Techcrunch reported earlier today that Bittorrent Inc. essentially had to renegotiate its latest round of funding under pressure of lead investor DAG Ventures. Techcrunch published a letter of BiTorrent CEO Eric Klinker to shareholders, which in part reads:

"Last spring the Company was focusing its business efforts on content delivery services (DNA), embedded software (SDK) and our direct to consumer portal (the Store). Over the course of the summer it became clear that some of the Company’s businesses were not gaining sufficient traction, and that the Company would significantly miss its projections. (...)

Given the changes in our Company’s business model and projections that occurred in close proximity to the Series C financing, DAG claimed that the Series C financing should be substantially renegotiated."

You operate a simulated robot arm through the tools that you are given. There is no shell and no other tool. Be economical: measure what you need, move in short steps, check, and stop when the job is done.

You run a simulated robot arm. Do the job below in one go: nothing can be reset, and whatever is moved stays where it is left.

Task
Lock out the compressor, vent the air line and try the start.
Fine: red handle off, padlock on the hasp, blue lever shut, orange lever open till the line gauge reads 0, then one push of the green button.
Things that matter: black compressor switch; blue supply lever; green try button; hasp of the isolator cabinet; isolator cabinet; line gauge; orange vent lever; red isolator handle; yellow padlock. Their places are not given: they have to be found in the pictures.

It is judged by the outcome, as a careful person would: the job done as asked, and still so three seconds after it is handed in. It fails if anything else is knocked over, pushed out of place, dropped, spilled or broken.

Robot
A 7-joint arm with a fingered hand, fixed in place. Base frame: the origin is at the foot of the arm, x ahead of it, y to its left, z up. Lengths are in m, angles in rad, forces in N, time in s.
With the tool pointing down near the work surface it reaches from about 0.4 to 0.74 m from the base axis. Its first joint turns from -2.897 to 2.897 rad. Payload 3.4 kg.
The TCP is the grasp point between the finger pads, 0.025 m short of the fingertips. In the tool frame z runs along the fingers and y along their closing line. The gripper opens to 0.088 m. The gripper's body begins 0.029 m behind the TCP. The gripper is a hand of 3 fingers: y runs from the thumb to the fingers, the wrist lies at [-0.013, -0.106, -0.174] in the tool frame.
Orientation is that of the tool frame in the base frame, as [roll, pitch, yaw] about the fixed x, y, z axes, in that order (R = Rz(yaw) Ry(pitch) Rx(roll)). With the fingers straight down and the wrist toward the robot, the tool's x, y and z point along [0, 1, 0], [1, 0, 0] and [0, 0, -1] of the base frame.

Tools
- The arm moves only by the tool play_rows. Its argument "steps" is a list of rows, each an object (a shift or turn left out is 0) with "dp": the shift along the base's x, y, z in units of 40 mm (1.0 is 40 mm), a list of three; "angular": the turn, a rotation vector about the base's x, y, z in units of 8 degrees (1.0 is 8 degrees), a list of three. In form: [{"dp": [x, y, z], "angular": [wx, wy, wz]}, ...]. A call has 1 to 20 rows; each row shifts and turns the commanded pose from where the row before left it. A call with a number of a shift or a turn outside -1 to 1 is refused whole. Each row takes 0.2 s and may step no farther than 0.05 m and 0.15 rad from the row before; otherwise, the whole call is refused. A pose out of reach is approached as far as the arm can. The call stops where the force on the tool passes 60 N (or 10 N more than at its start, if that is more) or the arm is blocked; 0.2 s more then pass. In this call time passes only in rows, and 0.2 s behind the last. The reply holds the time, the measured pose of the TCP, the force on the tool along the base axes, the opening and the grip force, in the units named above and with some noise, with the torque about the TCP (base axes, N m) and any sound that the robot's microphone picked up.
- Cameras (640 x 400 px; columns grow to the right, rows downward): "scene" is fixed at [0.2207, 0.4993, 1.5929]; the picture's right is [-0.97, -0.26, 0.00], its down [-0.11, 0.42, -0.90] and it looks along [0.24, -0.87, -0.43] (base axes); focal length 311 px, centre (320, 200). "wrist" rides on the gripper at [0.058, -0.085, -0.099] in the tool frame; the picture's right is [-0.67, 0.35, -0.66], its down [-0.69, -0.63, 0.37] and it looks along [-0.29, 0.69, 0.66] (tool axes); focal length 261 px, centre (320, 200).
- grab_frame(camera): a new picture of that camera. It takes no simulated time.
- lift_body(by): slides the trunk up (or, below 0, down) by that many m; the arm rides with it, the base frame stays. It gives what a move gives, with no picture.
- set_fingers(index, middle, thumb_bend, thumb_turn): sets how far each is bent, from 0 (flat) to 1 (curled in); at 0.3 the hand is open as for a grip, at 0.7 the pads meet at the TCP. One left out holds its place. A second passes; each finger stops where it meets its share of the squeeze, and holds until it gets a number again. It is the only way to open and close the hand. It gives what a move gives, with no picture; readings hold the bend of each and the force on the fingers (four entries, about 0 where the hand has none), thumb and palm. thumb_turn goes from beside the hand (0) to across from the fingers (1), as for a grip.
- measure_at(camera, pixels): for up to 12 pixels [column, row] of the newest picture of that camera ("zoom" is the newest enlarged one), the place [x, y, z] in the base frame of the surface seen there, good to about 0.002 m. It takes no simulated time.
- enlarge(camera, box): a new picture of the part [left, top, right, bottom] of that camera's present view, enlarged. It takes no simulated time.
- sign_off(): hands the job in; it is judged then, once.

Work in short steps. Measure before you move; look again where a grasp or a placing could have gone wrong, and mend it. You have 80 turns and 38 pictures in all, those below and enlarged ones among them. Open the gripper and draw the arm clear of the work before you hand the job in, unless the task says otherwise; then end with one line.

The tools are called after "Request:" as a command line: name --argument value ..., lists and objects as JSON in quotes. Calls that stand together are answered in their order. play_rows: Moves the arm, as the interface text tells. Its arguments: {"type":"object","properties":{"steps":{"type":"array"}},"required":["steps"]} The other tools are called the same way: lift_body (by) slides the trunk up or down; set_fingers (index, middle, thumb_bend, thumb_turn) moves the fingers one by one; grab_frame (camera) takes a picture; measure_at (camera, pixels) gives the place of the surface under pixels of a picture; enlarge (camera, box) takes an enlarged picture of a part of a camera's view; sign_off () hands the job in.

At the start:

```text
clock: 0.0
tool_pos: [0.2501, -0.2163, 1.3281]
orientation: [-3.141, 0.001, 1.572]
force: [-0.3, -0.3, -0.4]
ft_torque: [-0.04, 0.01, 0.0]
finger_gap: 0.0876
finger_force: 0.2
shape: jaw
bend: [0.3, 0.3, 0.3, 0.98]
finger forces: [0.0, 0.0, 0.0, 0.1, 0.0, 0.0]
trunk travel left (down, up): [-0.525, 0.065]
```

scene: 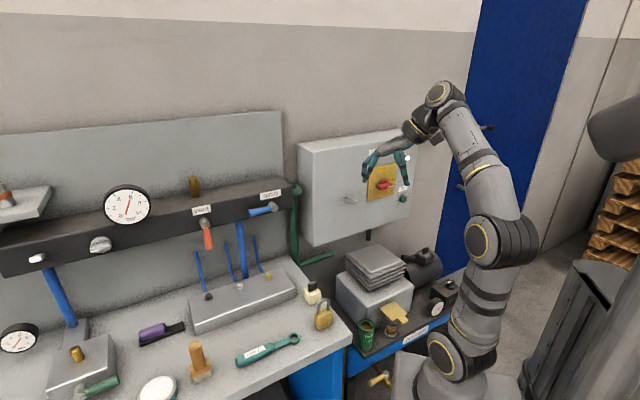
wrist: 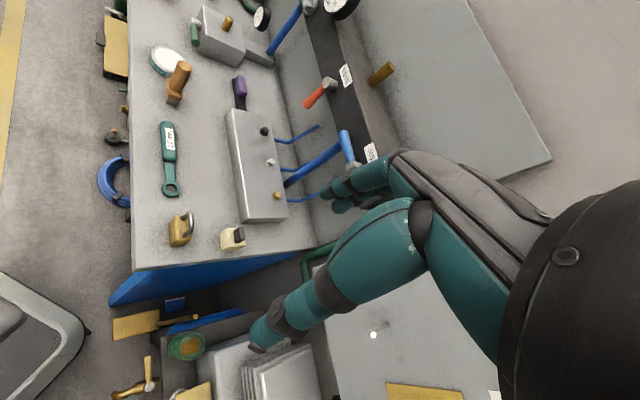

What really baffles me about this is that the failure of the Bittorent download store was pretty clear to anyone following the company for quite some time. In fact, then-president Ashwin Navin told me a whole twelve months ago that Bittorrent wasn't competing with Vuze anymore and that the store was at that point merely a demonstration platform for the company's CDN services.

So why did DAG Ventures put 17 million into this project nine months later, only to pull back out after Bittorrent closed its store? There are two possible explanations:

1. Serious communication problems between DAG Ventures and Bittorrent leading to the investors not understanding the company's direction and getting cold feet once it finally became clear.

2. Serious monetization issues with something other than the store, namely the so called DNA CDN services.

I'm not really sure what would be better for Bittorrent at this point. Either one should be a reason for concern, and a possible combination of both could mean that the company could be in far deeper trouble than we have thought.